Set exercise a: Write out exactly the lines from the line with "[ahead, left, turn" through the line with "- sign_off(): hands", both ends included, and no other line.
[BEGIN Page text]
Ingredients
Scale
- 1 sheet of refrigerated pie crusts
- 2 cups cooked chicken, shredded
- 1 cup frozen mixed vegetables, thawed
- 1/2 cup cream of mushroom soup
- 1/4 cup milk
- 1 teaspoon thyme
- Salt and pepper to taste
Instructions
- Preheat oven to 375°F (190°C).
- Cut pie crusts into circles using a cutter or glass.
- Mix cooked chicken, vegetables, cream of mushroom soup, milk, thyme, salt, and pepper.
- Spoon filling into mini muffin tins lined with pie crust circles.
- Cover with another pie crust circle, pinch edges to seal.
- Bake for 20-25 minutes until golden brown.
Notes
- You can prepare these mini pies ahead and freeze before baking.
[END Page text]
[BEGIN Input rows]
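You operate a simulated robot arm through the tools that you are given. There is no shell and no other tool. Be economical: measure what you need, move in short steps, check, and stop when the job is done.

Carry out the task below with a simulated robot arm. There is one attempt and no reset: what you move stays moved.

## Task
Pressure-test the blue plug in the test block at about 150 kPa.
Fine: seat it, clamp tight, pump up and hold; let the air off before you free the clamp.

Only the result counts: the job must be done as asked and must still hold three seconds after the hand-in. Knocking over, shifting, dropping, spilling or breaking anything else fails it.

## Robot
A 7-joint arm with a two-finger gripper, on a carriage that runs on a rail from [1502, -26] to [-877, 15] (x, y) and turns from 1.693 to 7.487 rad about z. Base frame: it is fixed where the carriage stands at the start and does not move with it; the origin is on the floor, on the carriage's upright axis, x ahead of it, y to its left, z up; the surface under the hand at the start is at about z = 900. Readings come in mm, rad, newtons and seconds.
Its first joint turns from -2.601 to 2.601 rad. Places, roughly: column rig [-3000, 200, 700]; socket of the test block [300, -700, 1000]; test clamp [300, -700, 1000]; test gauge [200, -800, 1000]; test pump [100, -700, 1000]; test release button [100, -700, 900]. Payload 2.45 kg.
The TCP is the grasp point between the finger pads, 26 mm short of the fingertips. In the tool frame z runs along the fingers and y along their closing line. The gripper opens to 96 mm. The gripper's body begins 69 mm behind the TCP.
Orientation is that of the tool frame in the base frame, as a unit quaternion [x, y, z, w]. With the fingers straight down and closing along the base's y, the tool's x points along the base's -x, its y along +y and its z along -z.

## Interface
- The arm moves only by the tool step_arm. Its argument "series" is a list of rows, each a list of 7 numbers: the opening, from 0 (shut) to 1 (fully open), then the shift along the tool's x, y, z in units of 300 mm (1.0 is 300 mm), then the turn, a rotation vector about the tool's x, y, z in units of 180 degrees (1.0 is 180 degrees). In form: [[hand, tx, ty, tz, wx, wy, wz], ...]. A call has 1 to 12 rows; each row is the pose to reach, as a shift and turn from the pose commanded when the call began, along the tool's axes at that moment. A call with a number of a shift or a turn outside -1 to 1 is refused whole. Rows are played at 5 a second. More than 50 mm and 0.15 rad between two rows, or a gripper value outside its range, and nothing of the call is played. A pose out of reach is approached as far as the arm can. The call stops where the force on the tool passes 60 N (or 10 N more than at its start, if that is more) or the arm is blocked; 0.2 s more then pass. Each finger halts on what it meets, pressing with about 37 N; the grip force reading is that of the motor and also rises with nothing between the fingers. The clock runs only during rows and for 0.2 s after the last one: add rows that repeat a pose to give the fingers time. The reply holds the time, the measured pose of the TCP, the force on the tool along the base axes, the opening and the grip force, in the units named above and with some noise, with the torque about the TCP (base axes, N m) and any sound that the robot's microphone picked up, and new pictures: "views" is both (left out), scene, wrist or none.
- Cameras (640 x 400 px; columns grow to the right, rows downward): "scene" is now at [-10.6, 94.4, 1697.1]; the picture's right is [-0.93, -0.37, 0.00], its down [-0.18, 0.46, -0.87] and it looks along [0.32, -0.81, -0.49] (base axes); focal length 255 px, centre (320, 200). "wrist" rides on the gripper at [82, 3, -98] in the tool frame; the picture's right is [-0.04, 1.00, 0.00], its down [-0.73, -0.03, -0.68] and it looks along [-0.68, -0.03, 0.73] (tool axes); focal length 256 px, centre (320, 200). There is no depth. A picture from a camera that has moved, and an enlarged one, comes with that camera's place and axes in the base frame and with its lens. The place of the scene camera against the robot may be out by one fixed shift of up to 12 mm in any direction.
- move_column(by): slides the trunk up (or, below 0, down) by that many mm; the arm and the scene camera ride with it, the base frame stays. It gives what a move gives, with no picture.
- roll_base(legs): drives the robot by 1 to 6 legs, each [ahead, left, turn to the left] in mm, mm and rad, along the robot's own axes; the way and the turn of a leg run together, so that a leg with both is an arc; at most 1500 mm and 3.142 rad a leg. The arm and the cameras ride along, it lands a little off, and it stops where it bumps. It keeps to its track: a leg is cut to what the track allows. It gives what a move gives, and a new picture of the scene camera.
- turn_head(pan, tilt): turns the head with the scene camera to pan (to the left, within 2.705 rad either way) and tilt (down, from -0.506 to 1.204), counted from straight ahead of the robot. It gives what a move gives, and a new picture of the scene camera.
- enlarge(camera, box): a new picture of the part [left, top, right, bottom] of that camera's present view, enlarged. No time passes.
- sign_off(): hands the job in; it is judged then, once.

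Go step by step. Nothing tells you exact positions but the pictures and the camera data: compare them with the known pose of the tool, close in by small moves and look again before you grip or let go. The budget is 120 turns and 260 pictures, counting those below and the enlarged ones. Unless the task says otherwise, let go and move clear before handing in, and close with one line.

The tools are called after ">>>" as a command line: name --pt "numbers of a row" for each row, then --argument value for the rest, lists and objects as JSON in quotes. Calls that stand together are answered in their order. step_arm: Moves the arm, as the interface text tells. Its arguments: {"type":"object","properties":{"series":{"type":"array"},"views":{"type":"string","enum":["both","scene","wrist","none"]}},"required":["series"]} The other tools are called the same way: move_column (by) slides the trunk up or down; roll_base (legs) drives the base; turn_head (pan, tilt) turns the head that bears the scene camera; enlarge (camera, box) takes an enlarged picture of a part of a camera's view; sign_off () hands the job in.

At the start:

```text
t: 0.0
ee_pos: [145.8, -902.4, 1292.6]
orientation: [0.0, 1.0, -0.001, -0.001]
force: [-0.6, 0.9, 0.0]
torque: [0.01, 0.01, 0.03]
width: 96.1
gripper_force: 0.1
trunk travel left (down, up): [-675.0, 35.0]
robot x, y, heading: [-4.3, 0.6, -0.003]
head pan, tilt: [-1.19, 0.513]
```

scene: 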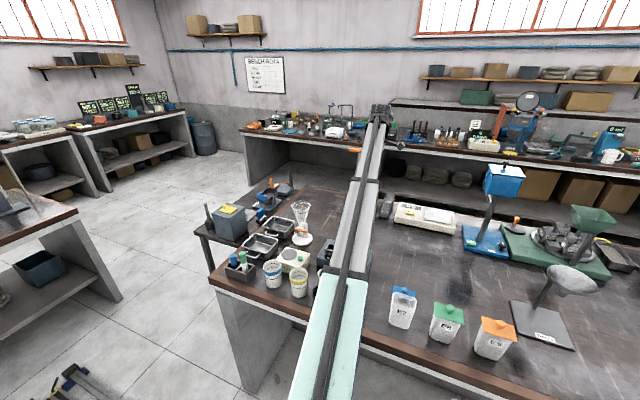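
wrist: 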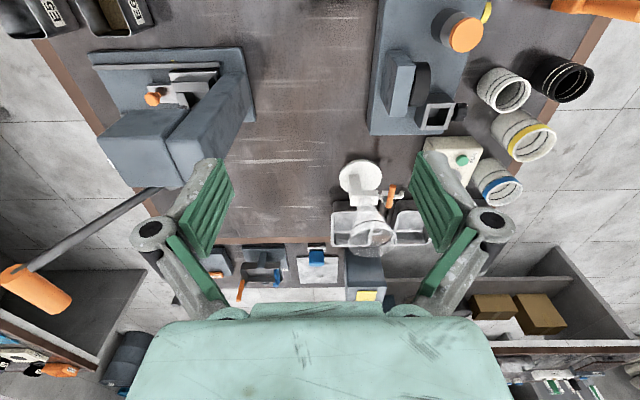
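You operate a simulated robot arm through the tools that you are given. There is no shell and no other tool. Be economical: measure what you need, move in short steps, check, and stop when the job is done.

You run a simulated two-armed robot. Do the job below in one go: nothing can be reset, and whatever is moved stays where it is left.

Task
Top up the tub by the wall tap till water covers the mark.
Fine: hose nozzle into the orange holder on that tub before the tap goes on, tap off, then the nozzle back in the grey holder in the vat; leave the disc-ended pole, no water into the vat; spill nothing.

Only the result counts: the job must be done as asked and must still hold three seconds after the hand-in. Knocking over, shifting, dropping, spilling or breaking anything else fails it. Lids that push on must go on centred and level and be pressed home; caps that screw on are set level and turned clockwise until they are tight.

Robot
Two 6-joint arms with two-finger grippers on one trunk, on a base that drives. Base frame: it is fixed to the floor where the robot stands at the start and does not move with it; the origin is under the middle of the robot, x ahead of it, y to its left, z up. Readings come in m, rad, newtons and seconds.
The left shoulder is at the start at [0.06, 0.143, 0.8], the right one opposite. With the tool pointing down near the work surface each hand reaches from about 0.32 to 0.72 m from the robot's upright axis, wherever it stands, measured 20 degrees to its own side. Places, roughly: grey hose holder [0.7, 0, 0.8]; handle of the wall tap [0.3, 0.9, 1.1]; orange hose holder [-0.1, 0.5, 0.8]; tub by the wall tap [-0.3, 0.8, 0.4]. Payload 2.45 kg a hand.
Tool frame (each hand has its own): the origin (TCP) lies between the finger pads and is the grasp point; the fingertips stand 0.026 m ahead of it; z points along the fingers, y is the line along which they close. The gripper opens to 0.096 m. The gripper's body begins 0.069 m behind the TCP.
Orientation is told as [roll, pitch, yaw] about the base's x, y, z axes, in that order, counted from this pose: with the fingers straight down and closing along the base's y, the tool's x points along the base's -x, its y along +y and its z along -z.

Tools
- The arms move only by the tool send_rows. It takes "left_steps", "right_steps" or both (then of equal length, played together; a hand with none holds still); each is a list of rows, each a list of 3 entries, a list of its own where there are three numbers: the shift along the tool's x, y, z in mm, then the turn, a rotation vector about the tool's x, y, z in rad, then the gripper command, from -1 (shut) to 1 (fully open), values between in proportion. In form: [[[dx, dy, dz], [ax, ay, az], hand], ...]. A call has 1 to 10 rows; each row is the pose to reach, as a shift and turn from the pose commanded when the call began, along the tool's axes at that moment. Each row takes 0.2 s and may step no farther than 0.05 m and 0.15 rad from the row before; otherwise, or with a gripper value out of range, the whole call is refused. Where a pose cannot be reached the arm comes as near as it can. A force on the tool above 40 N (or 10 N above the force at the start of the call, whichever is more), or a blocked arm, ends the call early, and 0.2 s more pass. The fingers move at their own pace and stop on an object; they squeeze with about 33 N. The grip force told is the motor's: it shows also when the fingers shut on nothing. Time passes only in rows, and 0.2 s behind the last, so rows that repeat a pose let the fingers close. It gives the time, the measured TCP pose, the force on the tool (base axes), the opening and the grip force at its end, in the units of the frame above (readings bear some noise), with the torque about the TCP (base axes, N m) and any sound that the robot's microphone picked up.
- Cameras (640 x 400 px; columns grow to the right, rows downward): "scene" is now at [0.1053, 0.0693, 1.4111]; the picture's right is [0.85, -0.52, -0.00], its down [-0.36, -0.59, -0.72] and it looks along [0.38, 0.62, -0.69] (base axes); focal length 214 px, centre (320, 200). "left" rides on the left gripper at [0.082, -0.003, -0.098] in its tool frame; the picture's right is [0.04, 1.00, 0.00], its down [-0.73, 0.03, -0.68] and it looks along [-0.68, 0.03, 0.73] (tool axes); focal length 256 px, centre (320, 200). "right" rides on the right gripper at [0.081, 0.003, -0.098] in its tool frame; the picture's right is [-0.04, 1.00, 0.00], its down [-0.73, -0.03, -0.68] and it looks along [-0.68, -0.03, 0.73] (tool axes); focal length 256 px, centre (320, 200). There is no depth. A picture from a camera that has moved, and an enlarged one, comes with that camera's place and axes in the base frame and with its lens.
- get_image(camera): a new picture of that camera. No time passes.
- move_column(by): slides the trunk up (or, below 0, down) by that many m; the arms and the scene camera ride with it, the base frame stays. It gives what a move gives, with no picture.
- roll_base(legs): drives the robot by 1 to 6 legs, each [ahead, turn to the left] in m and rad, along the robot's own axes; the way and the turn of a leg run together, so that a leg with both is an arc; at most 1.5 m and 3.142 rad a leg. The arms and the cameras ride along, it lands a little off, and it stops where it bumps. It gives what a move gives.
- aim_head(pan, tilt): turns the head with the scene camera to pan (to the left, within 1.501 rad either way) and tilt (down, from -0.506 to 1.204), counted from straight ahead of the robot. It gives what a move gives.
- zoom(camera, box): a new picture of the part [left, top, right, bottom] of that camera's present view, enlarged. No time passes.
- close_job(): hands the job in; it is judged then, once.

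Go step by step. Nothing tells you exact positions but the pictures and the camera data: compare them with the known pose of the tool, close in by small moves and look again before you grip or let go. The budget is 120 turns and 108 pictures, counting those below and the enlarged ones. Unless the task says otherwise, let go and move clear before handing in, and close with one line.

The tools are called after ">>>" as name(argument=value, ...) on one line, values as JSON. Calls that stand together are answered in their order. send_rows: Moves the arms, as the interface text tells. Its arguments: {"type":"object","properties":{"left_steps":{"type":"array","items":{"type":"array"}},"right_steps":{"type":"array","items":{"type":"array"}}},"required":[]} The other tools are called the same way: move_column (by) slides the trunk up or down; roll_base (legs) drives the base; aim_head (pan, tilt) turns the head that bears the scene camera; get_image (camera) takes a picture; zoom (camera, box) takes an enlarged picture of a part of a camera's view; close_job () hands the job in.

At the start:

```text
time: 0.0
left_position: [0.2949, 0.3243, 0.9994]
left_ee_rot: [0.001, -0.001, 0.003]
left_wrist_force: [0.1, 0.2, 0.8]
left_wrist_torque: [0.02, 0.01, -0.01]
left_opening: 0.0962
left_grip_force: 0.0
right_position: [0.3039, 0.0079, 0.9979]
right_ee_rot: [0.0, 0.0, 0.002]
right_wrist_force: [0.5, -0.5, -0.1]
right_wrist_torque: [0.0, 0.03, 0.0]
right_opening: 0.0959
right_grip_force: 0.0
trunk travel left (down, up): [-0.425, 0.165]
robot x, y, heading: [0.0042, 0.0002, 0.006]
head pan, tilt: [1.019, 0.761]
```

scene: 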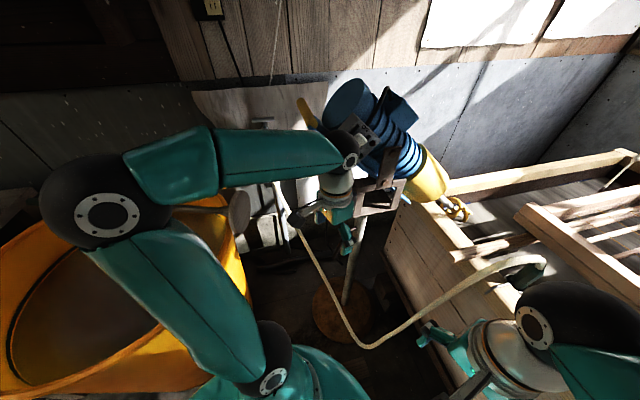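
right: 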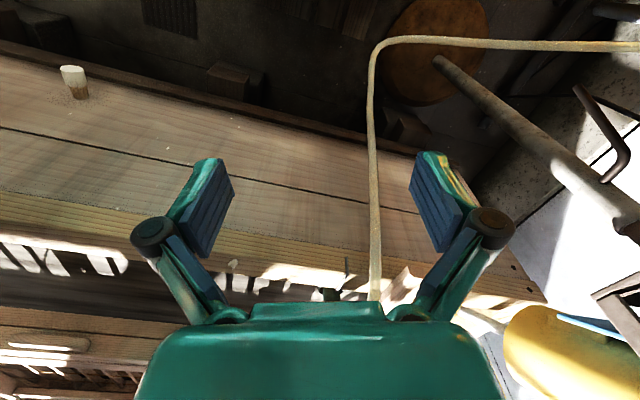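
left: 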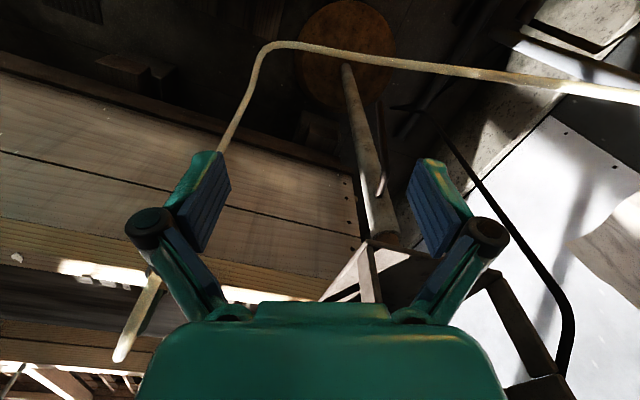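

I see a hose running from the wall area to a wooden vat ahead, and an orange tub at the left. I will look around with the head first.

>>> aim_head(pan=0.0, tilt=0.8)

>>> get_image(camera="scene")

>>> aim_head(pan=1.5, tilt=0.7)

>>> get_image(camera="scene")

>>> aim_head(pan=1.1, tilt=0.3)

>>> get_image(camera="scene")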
[END Input rows]
Set exercise b: Your answer is an exact quotation from the page text: it starts at "- Mix cooked" and ends at "freeze before baking.".

Written answer a:
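- roll_base(legs): drives the robot by 1 to 6 legs, each [ahead, left, turn to the left] in mm, mm and rad, along the robot's own axes; the way and the turn of a leg run together, so that a leg with both is an arc; at most 1500 mm and 3.142 rad a leg. The arm and the cameras ride along, it lands a little off, and it stops where it bumps. It keeps to its track: a leg is cut to what the track allows. It gives what a move gives, and a new picture of the scene camera.
- turn_head(pan, tilt): turns the head with the scene camera to pan (to the left, within 2.705 rad either way) and tilt (down, from -0.506 to 1.204), counted from straight ahead of the robot. It gives what a move gives, and a new picture of the scene camera.
- enlarge(camera, box): a new picture of the part [left, top, right, bottom] of that camera's present view, enlarged. No time passes.
- sign_off(): hands the job in; it is judged then, once.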

Written answer b:
- Mix cooked chicken, vegetables, cream of mushroom soup, milk, thyme, salt, and pepper.
- Spoon filling into mini muffin tins lined with pie crust circles.
- Cover with another pie crust circle, pinch edges to seal.
- Bake for 20-25 minutes until golden brown.
Notes
- You can prepare these mini pies ahead and freeze before baking.